**Selected text:**
** begin **
The U.S. Financial Stability Oversight Council (FSOC), chaired by Treasury Secretary Scott Bessent, voted this week to disband two panels devoted to assessing climate-related risks to the financial system, marking a sharp departure from the Biden-era push to integrate climate policy into financial regulation.
The panels had been created in 2023 under former Treasury Secretary Janet Yellen, who sought to bring climate-related risks into the FSCO’s work. Yellen said that worsening storms, wildfires, and floods were inflicting economic damage and could set off cascading losses in banking and insurance.
At CFRAC’s first meeting in March 2023, she warned that a “delayed and disorderly transition to a net-zero economy” might itself trigger financial shocks.
The climate committees were emblematic of the Biden administration’s whole-of-government climate-action strategy, which relied on agencies across the federal government—not only environmental regulators—to incorporate climate risk into policy.
When President Donald Trump returned to office in 2025, the SEC withdrew its legal defense of the rule, effectively halting enforcement.
** end **
**Written exercise 1:**
Your answer is an exact quotation from the selected text: it starts at "The panels had" and ends at "risk into policy.".
**Written exercise 2:**
Take up the selected text again after its last words.

**Collected material:**
** begin **
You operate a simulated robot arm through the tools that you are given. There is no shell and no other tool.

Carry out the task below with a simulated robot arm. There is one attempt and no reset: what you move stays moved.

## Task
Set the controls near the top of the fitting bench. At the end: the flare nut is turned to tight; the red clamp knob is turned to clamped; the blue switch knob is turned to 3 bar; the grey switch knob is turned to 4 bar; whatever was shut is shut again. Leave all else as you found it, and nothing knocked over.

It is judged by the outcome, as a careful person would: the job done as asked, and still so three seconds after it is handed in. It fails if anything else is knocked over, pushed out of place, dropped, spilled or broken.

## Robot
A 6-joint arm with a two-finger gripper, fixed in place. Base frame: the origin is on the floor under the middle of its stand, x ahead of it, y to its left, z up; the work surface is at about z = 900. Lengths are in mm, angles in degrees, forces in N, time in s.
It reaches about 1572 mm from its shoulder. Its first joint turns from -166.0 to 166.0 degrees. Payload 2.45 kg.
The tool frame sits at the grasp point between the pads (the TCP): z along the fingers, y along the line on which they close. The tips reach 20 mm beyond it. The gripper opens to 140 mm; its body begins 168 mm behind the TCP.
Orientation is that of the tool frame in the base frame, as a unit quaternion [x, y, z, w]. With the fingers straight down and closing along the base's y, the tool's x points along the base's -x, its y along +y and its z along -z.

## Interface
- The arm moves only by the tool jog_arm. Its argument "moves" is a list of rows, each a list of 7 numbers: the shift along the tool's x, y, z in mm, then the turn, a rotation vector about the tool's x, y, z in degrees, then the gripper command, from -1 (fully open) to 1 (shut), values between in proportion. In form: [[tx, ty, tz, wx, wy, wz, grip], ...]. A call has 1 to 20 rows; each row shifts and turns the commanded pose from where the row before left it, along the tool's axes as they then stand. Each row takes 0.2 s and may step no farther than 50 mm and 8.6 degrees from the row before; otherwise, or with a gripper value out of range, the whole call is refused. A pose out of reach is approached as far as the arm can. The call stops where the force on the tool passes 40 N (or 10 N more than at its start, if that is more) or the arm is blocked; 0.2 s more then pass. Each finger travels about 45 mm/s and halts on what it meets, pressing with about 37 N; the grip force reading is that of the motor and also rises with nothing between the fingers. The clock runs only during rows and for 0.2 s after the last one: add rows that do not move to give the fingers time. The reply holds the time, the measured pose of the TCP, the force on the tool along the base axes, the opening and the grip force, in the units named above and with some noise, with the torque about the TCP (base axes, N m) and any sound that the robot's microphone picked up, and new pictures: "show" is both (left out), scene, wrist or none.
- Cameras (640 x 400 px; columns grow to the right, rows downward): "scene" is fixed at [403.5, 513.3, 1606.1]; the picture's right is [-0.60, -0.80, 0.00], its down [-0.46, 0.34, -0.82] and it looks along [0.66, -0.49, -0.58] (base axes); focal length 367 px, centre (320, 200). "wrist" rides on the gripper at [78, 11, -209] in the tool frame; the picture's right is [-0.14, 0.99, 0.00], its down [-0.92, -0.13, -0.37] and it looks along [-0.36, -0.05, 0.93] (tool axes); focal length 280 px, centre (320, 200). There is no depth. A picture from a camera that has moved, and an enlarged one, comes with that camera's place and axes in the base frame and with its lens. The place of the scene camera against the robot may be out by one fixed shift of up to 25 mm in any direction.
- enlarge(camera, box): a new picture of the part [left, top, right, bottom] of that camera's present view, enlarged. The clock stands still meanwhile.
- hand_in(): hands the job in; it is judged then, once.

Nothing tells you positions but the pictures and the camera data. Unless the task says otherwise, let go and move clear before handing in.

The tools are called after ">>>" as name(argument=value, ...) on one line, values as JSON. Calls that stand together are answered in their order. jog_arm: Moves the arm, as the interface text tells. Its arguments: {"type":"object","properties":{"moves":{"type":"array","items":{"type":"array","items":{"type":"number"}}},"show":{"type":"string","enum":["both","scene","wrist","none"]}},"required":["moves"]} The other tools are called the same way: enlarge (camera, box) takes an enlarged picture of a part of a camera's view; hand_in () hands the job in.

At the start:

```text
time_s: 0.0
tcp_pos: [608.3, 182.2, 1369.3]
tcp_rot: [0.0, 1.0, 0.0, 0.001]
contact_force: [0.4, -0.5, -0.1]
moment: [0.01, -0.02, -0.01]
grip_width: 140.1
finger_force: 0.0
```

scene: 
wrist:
** end **
**Answer 1:**
The panels had been created in 2023 under former Treasury Secretary Janet Yellen, who sought to bring climate-related risks into the FSCO’s work. Yellen said that worsening storms, wildfires, and floods were inflicting economic damage and could set off cascading losses in banking and insurance.
At CFRAC’s first meeting in March 2023, she warned that a “delayed and disorderly transition to a net-zero economy” might itself trigger financial shocks.
The climate committees were emblematic of the Biden administration’s whole-of-government climate-action strategy, which relied on agencies across the federal government—not only environmental regulators—to incorporate climate risk into policy.

**Answer 2:**
Bessent’s tenure at the Treasury has coincided with that shift. In remarks at the Sept. 10 FSOC meeting, he said the council must redirect its focus toward what he called “core financial stability issues,” which normally include systemic risk monitoring, bank safety and soundness, oversight of nonbank financial institutions, crisis preparedness, and ensuring efficient capital markets—as opposed to climate.
“By rescinding these charters, the council can better focus its attention and resources on core financial stability issues and our efforts to promote economic growth and security while maintaining safety and soundness and protecting consumers,” Bessent said.
For climate advocates, the dismantling of CFRAC marks a setback in efforts to prepare the financial system for climate-related disruptions.
“The committee’s work on the financial impacts of climate disasters on housing, homeowners insurance, and financial regulation play[s] an important role in protecting the safety and soundness of the American financial system.”
“Growth is the antidote to stagnation,” Bessent told FSOC members. “Expanding economic growth must be among FSOC’s top priorities.”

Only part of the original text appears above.